■ STATED TASK ■
In the listing below, find every line with the string "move" and pull it out.

########################################

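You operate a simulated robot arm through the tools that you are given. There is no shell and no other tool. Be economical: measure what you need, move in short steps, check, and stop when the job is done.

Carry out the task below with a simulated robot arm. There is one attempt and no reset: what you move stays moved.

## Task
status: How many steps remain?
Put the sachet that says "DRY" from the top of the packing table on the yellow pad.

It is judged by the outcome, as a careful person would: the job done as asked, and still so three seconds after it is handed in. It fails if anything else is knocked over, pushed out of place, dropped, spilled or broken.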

########################################

■ TASK ANSWER ■
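You operate a simulated robot arm through the tools that you are given. There is no shell and no other tool. Be economical: measure what you need, move in short steps, check, and stop when the job is done.
Carry out the task below with a simulated robot arm. There is one attempt and no reset: what you move stays moved.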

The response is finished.